These lines are worth quoting merely as a definite indication of the change in spirits that had come over the poet. Doubtless, for all the angry de Quincey has written to the contrary, Coleridge was in a comparatively healthy condition both mentally and physically in these closing years, nor could he have made the favourable impression upon the illuminati of Bonn had he been still addicted to excess of opium. An easier mind prompted him to take further holiday during the year, for we have a record of a week with Charles and Mary Lamb, who were then at Enfield Chase, and a month at Ramsgate towards the beginning of the winter. In the following year his well-beloved daughter Sara married her cousin Henry Nelson Coleridge, who, in the spring of 1830, resumed the Table Talk records that do so much to show us the extent, variety, and penetration of the poet's comments upon men and things. In this year Coleridge published, through the London firm of Hurst, Chance & Co., his remarkable essay "On the Constitution of the Church and State, according to the idea of each," a publication said to have been the foundation of the famous Oxford Movement.

This year saw the death of George IV, and of the pensions of the Associates of the Royal Literary Society. King William IV pleaded that his very reduced income made it impossible for him to continue the grants of his predecessor, but a strong private representation to Lord Brougham led to the offer of a private grant of £200 to Coleridge, who declined to receive it. Hookham Frere undertook to pay the pension annually as long as Coleridge lived, and the Treasury compounded with King William's conscience by paying a sum of £300 in settlement of further liabilities.
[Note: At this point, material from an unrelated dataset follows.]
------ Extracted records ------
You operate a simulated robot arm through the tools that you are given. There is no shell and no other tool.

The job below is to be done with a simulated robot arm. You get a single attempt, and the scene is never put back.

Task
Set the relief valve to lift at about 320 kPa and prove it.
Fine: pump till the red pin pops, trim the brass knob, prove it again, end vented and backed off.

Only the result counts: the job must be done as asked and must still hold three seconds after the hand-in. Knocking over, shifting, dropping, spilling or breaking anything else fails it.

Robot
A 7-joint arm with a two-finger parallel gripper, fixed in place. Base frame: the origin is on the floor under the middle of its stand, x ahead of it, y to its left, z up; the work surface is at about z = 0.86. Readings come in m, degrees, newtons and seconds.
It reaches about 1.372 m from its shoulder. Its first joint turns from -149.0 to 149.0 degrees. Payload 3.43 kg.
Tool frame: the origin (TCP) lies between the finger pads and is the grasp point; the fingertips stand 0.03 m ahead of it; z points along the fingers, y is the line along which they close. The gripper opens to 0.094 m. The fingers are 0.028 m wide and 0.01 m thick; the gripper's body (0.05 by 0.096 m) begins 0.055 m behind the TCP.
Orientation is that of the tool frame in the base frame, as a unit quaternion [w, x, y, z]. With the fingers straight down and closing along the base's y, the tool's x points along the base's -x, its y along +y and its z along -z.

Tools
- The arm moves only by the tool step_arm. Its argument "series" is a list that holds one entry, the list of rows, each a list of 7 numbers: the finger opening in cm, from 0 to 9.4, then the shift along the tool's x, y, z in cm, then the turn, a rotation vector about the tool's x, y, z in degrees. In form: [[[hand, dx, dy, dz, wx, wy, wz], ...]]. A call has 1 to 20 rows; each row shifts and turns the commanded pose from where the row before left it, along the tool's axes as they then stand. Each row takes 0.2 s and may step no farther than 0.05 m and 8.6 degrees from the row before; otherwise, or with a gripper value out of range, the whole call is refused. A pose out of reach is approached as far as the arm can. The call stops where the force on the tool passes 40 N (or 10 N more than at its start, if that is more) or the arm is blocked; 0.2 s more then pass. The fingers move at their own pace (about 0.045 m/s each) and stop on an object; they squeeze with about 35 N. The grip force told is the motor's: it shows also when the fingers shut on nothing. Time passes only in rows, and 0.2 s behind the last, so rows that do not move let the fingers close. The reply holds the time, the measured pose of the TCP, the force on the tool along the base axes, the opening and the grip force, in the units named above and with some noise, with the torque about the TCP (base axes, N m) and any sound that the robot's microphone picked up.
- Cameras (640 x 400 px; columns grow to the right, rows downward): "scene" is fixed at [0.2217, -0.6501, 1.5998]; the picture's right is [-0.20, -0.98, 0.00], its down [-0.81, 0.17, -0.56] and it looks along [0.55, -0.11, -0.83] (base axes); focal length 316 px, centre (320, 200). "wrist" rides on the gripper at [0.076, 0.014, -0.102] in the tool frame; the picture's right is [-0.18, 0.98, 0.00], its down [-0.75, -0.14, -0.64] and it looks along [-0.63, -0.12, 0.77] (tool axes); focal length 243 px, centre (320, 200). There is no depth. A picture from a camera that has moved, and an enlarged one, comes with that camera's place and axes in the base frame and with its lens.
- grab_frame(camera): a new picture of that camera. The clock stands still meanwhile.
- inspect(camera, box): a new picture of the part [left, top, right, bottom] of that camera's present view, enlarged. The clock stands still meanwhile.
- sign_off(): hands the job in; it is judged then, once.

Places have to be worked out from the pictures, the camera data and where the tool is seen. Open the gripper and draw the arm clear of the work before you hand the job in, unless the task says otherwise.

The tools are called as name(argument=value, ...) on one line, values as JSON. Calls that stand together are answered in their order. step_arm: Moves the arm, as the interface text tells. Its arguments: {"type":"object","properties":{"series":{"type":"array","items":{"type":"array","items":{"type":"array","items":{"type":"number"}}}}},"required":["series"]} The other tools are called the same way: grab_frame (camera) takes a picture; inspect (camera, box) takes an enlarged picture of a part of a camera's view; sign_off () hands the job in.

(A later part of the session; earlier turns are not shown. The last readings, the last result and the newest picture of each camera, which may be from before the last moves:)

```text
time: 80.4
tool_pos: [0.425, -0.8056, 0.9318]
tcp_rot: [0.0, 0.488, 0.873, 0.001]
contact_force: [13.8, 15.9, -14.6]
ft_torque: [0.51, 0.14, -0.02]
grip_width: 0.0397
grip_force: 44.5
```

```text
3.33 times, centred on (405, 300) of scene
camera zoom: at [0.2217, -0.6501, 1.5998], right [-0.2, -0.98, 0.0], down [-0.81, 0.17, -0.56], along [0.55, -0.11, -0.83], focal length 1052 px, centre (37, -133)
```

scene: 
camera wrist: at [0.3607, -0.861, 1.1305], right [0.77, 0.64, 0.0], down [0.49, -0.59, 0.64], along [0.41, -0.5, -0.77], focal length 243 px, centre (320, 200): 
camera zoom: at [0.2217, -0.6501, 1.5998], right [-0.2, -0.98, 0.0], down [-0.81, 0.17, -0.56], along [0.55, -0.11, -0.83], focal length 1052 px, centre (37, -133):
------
It is well that there were friends at hand in these latter days, for the star of Coleridge had set; he was to publish nothing more. His mind retained its pristine vigour, but his body was failing fast. Wordsworth, Lamb, Crabb Robinson, Walter Savage Landor, Harriet Martineau, Emerson and Poole were among the visitors to Highgate, where the poet, now seldom able to leave the house, waited with patience and resignation for the hour to come when "the dust returns to earth as it was, and the spirit unto God who gave it." He rallied sufficiently to attend the baptism of his granddaughter Edith, and in 1833 he went to the meeting of the British Association at Cambridge, the return to his old haunts being the occasion of great emotion. Too weak to rise betimes, he received old friend and new in his bedchamber. Then he returned to Highgate, never again to leave the Gillmans' hospitable house. In May 1834 his old and faithful comrade Thomas Poole, the man our memory loves to dwell upon, visited him, and Coleridge remarked that all the incidents of his life were now seen by him in a clear light "reconciled and harmonised." A bad attack of weakness in the last days of July was the signal of the end. In his last hours he communicated to his pupil J. H. Green a statement of his religious philosophy, and tired by the supreme effort passed peacefully from the lesser to the greater sleep. He was buried on August 2, in the Churchyard at Highgate. He had written his own epitaph not a year before he died, and no excuse is needed for its quotation here. There are several versions, differing but slightly from each other:

"Stop, Christian Passer-by! Stop, Child of God!

And read with gentle heart. Beneath this sod

There lies a Poet: or what once was He,

O lift thy soul in prayer for S. T. C.

That He who many a year with toil of breath

Found death in life, may here find life in death.